## TEXT SEGMENT
»»
The change, it had to come
Posted by Roberta Lipp on October 28, 2007
Part I
I am not particularly one who worships via crystals, but I do from time to time wear stones and crystals based on their magical properties. Many, many years ago, someone told me (and I can’t for the life of me remember who) that when you lose a crystal, it means that its work with/for you is complete, and you don’t need it anymore.
Last February, at Wicked Faire, I got a tarot reading and some massage/body work. These two women (the reader and the healer) happened to be situated right near each other, and had connected with each other through the event. Both the reading and the massage were powerful experiences. Separately, each of the women told me I needed more of a particular stone, (one was rose quartz and one was… maybe garnet? amethyst?) and the both told me I needed hematite. So I went and found myself, for only seven bucks, a little beaded bracelet with all the stones, and came back and showed them both. And I wore it every day.
But it was always really hard to put on… the clasp was cheap and annoying.
Separately, I had this friend. A man friend. An entirely unavailable out-of-the-question-on-every-level friend. But I dug him, and had some attachment to him. And there was this one time many many months ago when I was trying to put the stupid thing on in front of him and I secretly wanted him to help me because… because I just so wanted that moment of him helping me on with my bracelet. God, it is such a girl thing to want that, but guess what. Me? That’s right–a girl.
So anyway he sees me struggling and totally offers, and I want him to but also have a twinge of I’m-being-all-manipulative guilt. Whatever. He can’t work the fucking clasp either, and tells me, in sort of an angry-funny way that he sometimes has, that it’s a piece of crap and give it up and he whips it into the trash. And I kind of freak (not a real freak, but a light freak) because I’m supposed to be wearing this thing but I also believe that when a piece like that leaves you it’s for a reason and it isn’t even like I accidentally lost it I mean it was very deliberately discarded (plus I was sitting on this other secret part of how I had wanted it to be him to help me on with it so I’d actually set it up to be struggling in front of him) and now it was this whole universe-driven mastermind so of course I couldn’t wear it anymore. But I fished it out anyway and hung it up at my desk (oh, did I mention this was all at work?).
And last May, the day I lost my job, as I was cleaning out my desk, I took it down and handed it to him and neither of us said a word and he put it on my wrist in like two seconds. And we both were all shiny-eyed. And I have not taken it off since.
««
## WORK TO COMPLETE
- 1) What does the text segment say from "The change, it" through "need it anymore."? Give the exact wording.
- 2) Write what comes next in the text segment.

Records excerpted from a collection
»»
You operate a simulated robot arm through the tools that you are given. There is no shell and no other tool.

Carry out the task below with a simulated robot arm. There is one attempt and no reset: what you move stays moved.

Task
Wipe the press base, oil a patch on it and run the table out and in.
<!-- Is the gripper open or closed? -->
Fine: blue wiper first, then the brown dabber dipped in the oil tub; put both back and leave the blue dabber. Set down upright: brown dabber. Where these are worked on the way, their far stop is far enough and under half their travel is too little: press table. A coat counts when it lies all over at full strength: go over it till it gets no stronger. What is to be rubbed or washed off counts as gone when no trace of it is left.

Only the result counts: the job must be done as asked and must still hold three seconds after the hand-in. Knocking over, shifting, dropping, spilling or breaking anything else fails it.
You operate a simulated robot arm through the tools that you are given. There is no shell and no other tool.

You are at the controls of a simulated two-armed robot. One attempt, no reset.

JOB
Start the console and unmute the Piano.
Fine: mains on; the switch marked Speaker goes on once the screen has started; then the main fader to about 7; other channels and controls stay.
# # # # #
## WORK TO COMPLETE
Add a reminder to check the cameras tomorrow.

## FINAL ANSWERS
««
## FINAL ANSWERS
- 1)
The change, it had to come
Posted by Roberta Lipp on October 28, 2007
Part I
I am not particularly one who worships via crystals, but I do from time to time wear stones and crystals based on their magical properties. Many, many years ago, someone told me (and I can’t for the life of me remember who) that when you lose a crystal, it means that its work with/for you is complete, and you don’t need it anymore.

- 2)
Part II
Today, I could not find a parking spot in time for my yoga class. But I spotted a metaphysical shop right down the street from the yoga studio that I’d had no idea was there. So I decided to go in. (I’d already totally blown it on getting to the class.) Tonight I was going to a Samhain ritual, so I was particularly in the mood. I spent a good deal of time in the shop, and it is a lovely shop, but I always end up not really needing anything, so I either pick up some incense or some inexpensive jewelry. (It is only in these little metaphysical shops where the vibe is good and I spend a ton of time browsing and chatting with the people that I do the guilt purchase. I am typically perfectly comfortable with browsing and not spending.)
I found a collection of little bracelets, similar to mine in style, all with cards detailing the properties of the different semi-precious gemstones. These were not expensive, and would sit nicely on my wrist with the other one. I chose carefully, put it on before paying, and have it on now.
Tonight’s ritual was wonderful. It was small and intimate and we honored the dead and the dead really returned the favor. And I received a beautiful gift–someone loaned me a gorgeous ritual robe to wear which, incidentally, is what I was hoping I might find in the store. This particular robe looked more me than any I’d ever had. And I was blatant in my coveting, but made absolutely sure when she said I could keep it that she was really really okay with that because I had been so blatantly coveting.
But sorry, that was a serious digression. Toward the end of the circle I saw something sparkle on the rug. It was a bead.
My old bracelet had come off and apart, right there in the ritual. Something like nine hours after putting the new one on next to it. In a Samhain celebration, when the veil between the worlds is the thinnest. Also considered to be the pagan new year… a time of beginnings and of endings. I quite smoking two years ago on Samhain.
Wild.
Part III
I’m mulling. Here’s what I’ve come up with… the first bracelet was really about some very basic needs, like, to help hold me up and keep me together. The new one is a little more focused and specific. The new one represents loftier goals. I have moved forward.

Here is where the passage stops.